10-20-2005, 08:31 AM
Thanks for posting. Its sad Canfield got this location but at least he is making strides to break ground.

10-20-2005, 10:23 AM
God that design is hideous. It looks like the freaking JDM building. What an embarassment display of good ol' boy incompetence this project has become.

10-20-2005, 10:42 AM
I don't think it's that bad; it may be indescribable (just what IS that look?) And they do not all look like that. Anyway, the article says what its influences were. One cannot say they are cookie-cutter. What I like best about that drawing: no garage and driveway out front! :busterbun

10-20-2005, 11:13 AM
I don't think it's bad either. Much more detail and character than the JDM building. It looks kind of plains gothic, to me. Sort of a collegiate look. Good idea if marketing to post-grad professionals. Looks like the right side might incorporate courtyards and/or patios. Its success will probably come down to the kind of brick and stone they use.

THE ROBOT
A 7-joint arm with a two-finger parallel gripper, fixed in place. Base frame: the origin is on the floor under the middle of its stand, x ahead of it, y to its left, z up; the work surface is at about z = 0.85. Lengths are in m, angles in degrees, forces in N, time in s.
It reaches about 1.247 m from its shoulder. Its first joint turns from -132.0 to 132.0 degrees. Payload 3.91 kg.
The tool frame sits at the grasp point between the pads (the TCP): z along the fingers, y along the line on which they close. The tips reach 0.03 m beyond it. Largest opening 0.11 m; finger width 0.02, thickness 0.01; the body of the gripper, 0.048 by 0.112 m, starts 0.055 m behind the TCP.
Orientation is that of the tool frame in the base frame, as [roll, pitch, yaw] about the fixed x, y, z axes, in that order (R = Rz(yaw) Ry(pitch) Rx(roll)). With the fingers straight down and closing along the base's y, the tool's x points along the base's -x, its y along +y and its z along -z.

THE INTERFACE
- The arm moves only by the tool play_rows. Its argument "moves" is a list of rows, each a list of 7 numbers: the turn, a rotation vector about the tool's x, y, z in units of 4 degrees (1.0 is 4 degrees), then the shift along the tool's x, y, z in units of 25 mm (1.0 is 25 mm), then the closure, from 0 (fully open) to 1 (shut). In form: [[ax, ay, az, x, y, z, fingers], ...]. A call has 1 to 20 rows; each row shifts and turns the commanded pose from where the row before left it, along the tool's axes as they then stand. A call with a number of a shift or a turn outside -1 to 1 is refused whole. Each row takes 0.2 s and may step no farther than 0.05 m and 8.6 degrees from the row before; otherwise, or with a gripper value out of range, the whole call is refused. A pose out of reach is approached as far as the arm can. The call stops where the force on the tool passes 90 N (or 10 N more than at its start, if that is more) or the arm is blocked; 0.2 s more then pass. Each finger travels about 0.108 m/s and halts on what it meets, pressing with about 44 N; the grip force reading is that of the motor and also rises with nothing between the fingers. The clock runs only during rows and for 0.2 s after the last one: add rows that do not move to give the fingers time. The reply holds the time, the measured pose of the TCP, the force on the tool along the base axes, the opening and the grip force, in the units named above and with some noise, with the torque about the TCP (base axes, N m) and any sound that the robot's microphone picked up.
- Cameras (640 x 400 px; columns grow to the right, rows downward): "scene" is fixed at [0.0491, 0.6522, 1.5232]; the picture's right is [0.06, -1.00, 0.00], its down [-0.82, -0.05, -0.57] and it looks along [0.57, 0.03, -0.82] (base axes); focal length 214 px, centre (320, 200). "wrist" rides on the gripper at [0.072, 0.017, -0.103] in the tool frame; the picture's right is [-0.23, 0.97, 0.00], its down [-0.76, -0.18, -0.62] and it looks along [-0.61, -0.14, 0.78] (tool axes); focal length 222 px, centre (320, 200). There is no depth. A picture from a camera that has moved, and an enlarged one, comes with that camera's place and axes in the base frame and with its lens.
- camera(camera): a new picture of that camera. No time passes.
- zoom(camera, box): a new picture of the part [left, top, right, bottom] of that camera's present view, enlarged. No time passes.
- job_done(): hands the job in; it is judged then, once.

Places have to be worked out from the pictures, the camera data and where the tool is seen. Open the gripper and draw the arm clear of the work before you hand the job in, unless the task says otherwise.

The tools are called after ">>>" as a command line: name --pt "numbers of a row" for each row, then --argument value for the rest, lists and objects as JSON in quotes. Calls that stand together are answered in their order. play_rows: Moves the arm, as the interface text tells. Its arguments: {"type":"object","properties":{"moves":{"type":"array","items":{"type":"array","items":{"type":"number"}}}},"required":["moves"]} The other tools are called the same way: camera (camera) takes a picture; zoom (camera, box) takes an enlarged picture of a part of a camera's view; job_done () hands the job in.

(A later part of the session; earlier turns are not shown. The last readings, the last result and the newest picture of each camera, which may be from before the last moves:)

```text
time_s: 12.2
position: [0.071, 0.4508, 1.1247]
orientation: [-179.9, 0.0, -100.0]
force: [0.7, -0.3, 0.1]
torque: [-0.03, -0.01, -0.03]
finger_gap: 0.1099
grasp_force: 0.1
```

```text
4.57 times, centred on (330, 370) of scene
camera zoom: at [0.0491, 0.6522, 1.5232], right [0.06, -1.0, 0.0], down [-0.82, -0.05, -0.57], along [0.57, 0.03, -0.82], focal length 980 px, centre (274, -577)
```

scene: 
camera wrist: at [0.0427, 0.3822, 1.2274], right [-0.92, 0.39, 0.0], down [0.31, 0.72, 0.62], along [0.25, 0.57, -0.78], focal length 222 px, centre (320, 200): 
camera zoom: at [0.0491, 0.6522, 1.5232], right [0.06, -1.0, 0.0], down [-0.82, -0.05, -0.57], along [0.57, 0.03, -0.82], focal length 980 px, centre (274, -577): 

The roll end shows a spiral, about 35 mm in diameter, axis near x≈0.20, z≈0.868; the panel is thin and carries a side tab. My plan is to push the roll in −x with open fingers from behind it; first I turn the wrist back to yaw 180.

It still may not have been the best proposal and could have been awarded by good ole boy politics, but it is better, imo, than anything else in development or existing, at least on paper (save for the Montgomery, but it was a restoration, not a new development, so it's kind of a different class, imo).

10-20-2005, 05:21 PM
I think this site would've been better suited for multi-story condos but the designs aren't bad. Is that rendering just one of the proposed "units"? If so these things are going to be huge, and there are going to be 170 of them? It's not gated is it? Maybe they can still integrate some retail/restaurant options into the periphery of the development.

10-20-2005, 06:53 PM
There are no plans for retail to be apart of The Hill. This was one of the big differences in Canfield's proposal and McDermid's and one of the primary reasons an independent consultant recommended the latter, rather than the group that was ultimately chosen.

They will be big and expensive... The primary market are Canfield's scientist buddies at the HSC.

They could have built that develpment anywhere. Wish they had gone with something more accessible and that would add some real life to downtown.

10-21-2005, 08:49 AM
I agree. No that is not one unit it is about 4-5. Think a Brownstone, only not very brown. Imagine a straight line down from the alternating roof lines. Still by far the worst choice for the hill. Its an obvious good old boy project and the sad thing the media played it as a good thing

10-21-2005, 12:27 PM
That's 4 or 5 units? I only see one door.

10-21-2005, 02:34 PM
I think the rendering pictured above might be two units. One with the door facing us, and the other with the door to the right, around the corner.

10-21-2005, 02:38 PM
The doors don't all have to be facing the same side, they're can be doors on all different sides or they could all have a common hallway type access. The above rendering is just a conceptual and it is of a small portion of the actual project. You should check out the master plans to get a better idea.

10-21-2005, 03:42 PM
Where would I find that? And I thought Brownstones typically all faced the street and had sidewalk access.

10-21-2005, 05:59 PM
Where would I find that? And I thought Brownstones typically all faced the street and had sidewalk access.

In that rendering, that is the end of a 'block'. There is a street on three sides of those units.

10-21-2005, 06:22 PM
The picture is of the Town Hall but it is not the finalized brick or stone color.

10-21-2005, 10:45 PM
That is what I assumed... the Town Hall. It looks similar to the town hall concept from the renderings released when they were bidding for the project.